Similarly, “insurance, pension and standardised guarantee schemes” accounted for 39.7% of the growth in households’ net worth, and has been revised up since the preliminary estimate because of methodological changes included in Blue Book 2021

Ah so the same amounts now make us wealthier?

This growth was mainly driven by the increase in the value of defined benefit pension schemes, which resulted from historically low gilt yields.

This bit will have been met by beaming smiles at the Bank of England as they have not only ramped the value of some pension schemes they have ramped their own. But there is a catch because the amount received is the same. Whereas those with pension pots face worse annuity rates but that does not get measured.

Another factor is that via the various Furlough Schemes the government gave some people money.

“Currency and deposits” contributed 21.5% of the growth in households’ net worth. Increases in bank deposits were consistent with a sharp increase in the household savings ratio, which reached its highest level on record in 2020.

The Government

In essence it is the flip side of what we have just noted.

General government net worth fell by £445 billion in 2020 to minus £1,494 billion, the largest annual fall recorded. Government financial liabilities increased significantly and were consistent with the increases in current government expenditure because of the coronavirus (COVID-19) pandemic.

Financial Net Worth

Frankly this does not to be worth the paper it is written on.

The UK’s financial net worth increased by £63 billion. This remained negative at minus £0.5 trillion in 2020, meaning the value of the UK’s financial liabilities continued to exceed the value of financial assets.

There will be so many value judgements and assumptions in any such calculation.

Comment

There is a danger in assuming that because you can measure something it is a useful number. This gets worse when the number supports what has been and indeed still is official policy. The Bank of England has gone to enormous efforts to pump up asset prices with Bank Rate at 0.1% a programme of £895 billion of bond purchases which is nearly complete.
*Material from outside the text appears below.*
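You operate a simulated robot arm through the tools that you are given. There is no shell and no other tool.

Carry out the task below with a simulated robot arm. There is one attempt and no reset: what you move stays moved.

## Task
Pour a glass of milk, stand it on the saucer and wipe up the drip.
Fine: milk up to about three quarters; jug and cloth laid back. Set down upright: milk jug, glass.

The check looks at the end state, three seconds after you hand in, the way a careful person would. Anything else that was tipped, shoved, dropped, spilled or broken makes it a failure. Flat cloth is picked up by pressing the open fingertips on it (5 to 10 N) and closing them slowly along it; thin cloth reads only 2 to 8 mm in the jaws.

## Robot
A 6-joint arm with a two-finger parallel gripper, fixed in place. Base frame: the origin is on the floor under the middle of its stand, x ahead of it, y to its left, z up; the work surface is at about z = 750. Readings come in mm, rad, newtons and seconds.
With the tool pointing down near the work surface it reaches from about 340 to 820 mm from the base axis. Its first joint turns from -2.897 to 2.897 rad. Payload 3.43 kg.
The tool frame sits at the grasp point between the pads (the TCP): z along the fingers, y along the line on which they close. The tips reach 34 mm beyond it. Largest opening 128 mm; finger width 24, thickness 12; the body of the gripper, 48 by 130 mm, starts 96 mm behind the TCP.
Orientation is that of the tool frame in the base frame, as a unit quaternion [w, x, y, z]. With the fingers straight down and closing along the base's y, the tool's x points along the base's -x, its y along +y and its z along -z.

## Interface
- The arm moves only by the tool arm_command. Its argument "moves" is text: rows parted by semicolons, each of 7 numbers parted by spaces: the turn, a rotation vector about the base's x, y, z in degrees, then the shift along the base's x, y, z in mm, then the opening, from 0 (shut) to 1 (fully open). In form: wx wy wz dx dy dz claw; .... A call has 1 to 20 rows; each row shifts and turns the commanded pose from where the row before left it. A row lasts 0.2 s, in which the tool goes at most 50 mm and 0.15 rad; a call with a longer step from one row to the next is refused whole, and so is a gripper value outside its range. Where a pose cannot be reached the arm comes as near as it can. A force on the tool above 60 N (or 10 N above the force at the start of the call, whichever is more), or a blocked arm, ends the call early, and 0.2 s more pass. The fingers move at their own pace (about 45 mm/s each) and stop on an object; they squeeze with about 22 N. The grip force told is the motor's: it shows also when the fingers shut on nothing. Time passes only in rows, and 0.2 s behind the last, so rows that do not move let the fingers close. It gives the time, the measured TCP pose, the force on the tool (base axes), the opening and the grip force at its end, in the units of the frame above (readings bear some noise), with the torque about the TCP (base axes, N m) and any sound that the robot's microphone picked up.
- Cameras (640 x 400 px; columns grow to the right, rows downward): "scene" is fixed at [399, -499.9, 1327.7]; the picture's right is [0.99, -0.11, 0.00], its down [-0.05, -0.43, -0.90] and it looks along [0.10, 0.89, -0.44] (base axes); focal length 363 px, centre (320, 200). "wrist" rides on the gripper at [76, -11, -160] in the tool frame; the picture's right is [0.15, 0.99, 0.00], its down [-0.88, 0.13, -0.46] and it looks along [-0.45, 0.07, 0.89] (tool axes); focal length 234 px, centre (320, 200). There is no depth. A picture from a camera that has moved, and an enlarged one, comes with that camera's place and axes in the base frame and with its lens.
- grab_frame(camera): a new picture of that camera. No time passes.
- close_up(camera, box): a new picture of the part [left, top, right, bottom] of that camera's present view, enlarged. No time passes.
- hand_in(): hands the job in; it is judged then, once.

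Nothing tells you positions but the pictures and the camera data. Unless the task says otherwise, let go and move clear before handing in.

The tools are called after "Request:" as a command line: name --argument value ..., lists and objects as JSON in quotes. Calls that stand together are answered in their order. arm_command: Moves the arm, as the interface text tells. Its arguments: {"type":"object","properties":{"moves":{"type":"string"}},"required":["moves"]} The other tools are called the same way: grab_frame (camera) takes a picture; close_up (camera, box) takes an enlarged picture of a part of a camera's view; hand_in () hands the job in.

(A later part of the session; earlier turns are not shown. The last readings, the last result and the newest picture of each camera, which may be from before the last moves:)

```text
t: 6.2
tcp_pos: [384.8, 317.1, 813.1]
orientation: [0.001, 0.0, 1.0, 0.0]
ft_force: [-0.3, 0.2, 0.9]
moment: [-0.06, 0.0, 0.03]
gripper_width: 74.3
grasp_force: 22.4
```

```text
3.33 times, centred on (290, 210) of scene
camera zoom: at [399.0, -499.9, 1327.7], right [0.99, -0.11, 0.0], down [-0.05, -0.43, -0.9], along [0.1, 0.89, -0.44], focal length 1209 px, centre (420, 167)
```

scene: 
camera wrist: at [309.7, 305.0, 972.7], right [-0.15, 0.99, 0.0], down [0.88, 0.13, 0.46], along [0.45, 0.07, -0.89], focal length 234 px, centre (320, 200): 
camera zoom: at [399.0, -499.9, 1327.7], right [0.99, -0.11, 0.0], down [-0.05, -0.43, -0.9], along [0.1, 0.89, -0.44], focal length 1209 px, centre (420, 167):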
Then of course the Term Funding Scheme to make sure banks can price mortgages ever more cheaply and pump up house prices even more.

The first issue is whether we can measure these numbers with any accuracy and the answer is usually no. The next issue is in fact that the numbers such as they are often represent a transfer from elsewhere which is often not measured. For example if pension schemes are more valuable and we are paying for them ( via taxes for example in the case of public-sector pensions) we seem to be missing the future liability.

Also there is the issue of inflation which is completely ignored as many of the rising asset values are inflation for younger people. Let me start with the issue of housing.

New RF report: Four-in-five (80 per cent) non-home owning 25-34-years-olds lack the required savings and earnings levels to be able to buy a typical first-time buyer home in their region  ( Resolution Foundation )

Then there is the issue of pensions where defined benefits schemes have been disappearing in the private sector and downgraded in the public one. Those who pay into a pension pot see it buying ever less in terms of an annuity. So there is a type of inflation here too.

What is happening is that once you look under the surface much of this is transfers from one sector to another rather than gains outright but only one side is recorded. Also how do you ever benefit from it as how do you sell the housing stock of the UK or all equity holdings?